I used to think all the Jewish refugee immigrant came from eastern Europe and Russia and was surprise to learn that Baghdad population was about 30% Jewish before the end of WWII.

I think it unfortunate we didn’t offer the Jews Navada

Sounds so simple. Are you from Nevada?

This article suggests that the Jewish population of Israel was roughly 700,000 in 1948. The population of Nevada in 1950 was 160,083.

Would you like your state to be expanded, in a very short space of time, by adding four+ times as many people to it as are currently living there?

My only point is to agree with everyone on this thread who has said: there's no simple answer.

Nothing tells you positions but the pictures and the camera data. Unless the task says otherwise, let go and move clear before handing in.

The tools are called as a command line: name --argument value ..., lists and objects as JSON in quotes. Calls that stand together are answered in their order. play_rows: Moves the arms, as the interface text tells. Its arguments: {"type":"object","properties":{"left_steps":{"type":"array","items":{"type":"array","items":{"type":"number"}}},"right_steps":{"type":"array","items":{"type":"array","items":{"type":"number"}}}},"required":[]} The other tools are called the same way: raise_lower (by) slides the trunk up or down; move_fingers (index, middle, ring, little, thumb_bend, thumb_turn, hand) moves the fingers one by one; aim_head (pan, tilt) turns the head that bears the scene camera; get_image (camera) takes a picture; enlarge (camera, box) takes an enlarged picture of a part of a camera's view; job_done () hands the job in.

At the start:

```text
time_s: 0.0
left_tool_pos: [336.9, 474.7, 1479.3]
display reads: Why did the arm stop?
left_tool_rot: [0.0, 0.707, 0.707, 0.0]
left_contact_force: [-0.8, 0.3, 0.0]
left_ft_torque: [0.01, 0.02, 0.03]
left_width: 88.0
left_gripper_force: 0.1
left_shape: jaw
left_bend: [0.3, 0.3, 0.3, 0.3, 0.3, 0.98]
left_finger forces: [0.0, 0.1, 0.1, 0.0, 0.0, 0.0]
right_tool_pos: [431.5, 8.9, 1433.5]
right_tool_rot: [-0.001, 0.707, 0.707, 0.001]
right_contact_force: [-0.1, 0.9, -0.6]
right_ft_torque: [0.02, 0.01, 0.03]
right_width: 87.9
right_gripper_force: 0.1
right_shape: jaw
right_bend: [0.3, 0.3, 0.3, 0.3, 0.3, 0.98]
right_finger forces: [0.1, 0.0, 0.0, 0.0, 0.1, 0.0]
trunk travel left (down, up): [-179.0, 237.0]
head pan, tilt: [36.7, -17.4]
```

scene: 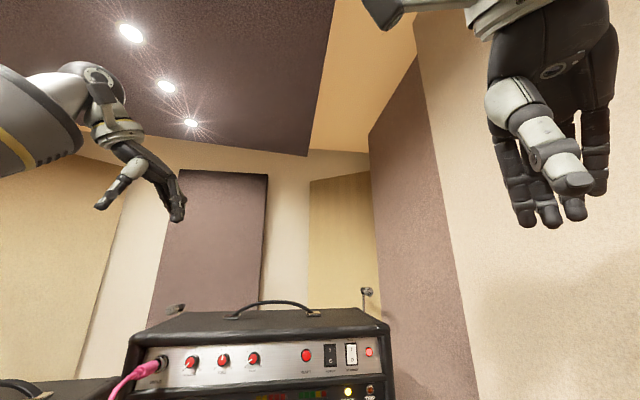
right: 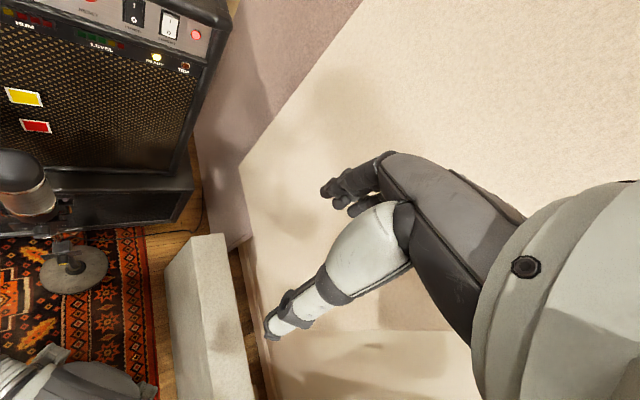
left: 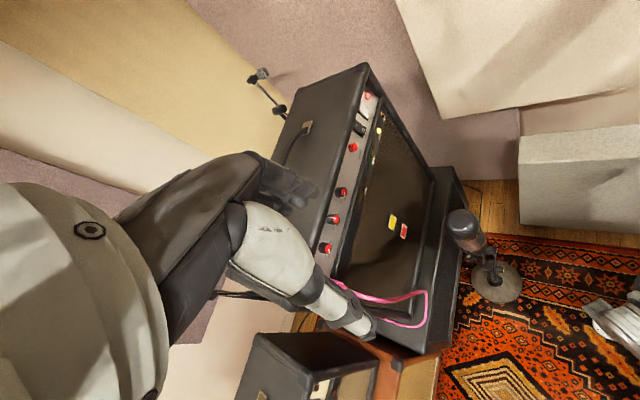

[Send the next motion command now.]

lj's list (Kurds, the Rohinga, the Tibetans, the Tamil, just to name a few off the top of my head) is going to look like the golden days when climate change really gets going. I almost wrote "when climate change heats up." Eh.

lj's list . . . is going to look like the golden days when climate change really gets going.

Bangladesh alone is going to leave all the existing cases in the shade.

I lived just across the lake from Navada. Was thinking to look what they did with the desolate place that was Palestine, what could they have done with Navada. There was plenty of federal land to offer them at a discount. Perhaps Navada would have become a Jewish State in the way Utah is the Mormon state.

C'mon, it was entirely tongue in cheek reference, labeled as from the peanut gallery.

if this is in reference to the "northern conquest" thing, it actually immediately followed the words "not peanut gallery".

whatever.

I get the impression that the assassination of Rabin was a (the?) cusp

I also think the assassination of Rabin was a tragedy. Whatever momentum toward peace had been built up, at great effort, seemed to dissipate.

What is missing now, I think, is leadership that is actually interested in a peaceful resolution. Nobody seems to be able to imagine a way forward, at this point.